* **WHAT THIS TASK INVOLVES**
Transcribe the document beginning at "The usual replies". Stop after "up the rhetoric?".

* **DOCUMENT**
━━━━━━

The usual replies involve teapots orbiting Jupiter. But I figured it should be possible to quantify the effect.

It's been a while though - so if someone would check the math and maybe suggest how to tidy up the rhetoric?

The idea is that I am tossing a coin and it keeps coming up heads - how many tosses before you conclude, reasonably, I'm cheating? How do your initial prejudices affect the answer to this question?

I used Baye's theorum to work out how suspicious you should be given how trustworthy you think I am at the outset and how many heads I've tossed in a row.

(I could use advice on a different word than "toss" for generating a boolean random event using a coin, "throw"? ... English people seem insistent that I am a "tosser" and, now I've finished, I have "tossed off". <sigh>)
 
I wrote considering the oft-repeated argument (by theists) that the atheist cannot know there is no God because the atheist has not been everywhere.

There's a much easier debunking of that argument.

We do not need to travel everywhere to know there is no God, because God is not that kind of thing. God is not, say, a rock on a distant planet.

To say we need to travel everywhere in order to say there is no God is like saying we need to look behind the fridge to be sure our house isn't infested with galaxy clusters.
 
There's a much easier debunking of that argument.

We do not need to travel everywhere to know there is no God, because God is not that kind of thing. God is not, say, a rock on a distant planet.

To say we need to travel everywhere in order to say there is no God is like saying we need to look behind the fridge to be sure our house isn't infested with galaxy clusters.

Sig material!
 
There's a much easier debunking of that argument.

We do not need to travel everywhere to know there is no God, because God is not that kind of thing. God is not, say, a rock on a distant planet.

To say we need to travel everywhere in order to say there is no God is like saying we need to look behind the fridge to be sure our house isn't infested with galaxy clusters.

━━━━━━

* **DATASET EXTRACT**
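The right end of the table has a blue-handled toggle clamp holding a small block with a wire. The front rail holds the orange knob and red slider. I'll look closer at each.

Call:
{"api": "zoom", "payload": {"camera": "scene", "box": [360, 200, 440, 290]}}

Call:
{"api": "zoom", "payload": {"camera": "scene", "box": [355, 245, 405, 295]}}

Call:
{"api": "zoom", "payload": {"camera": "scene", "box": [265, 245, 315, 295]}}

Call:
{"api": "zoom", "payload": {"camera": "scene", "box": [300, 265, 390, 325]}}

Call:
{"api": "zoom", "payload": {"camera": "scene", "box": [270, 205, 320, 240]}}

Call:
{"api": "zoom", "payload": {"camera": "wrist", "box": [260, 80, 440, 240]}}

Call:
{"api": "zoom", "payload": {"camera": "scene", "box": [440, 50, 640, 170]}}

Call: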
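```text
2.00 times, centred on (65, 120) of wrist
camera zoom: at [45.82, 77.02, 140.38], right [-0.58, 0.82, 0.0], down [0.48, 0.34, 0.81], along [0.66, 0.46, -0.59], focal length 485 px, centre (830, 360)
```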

━━━━━━

* **REPLY**
The usual replies involve teapots orbiting Jupiter. But I figured it should be possible to quantify the effect.

It's been a while though - so if someone would check the math and maybe suggest how to tidy up the rhetoric?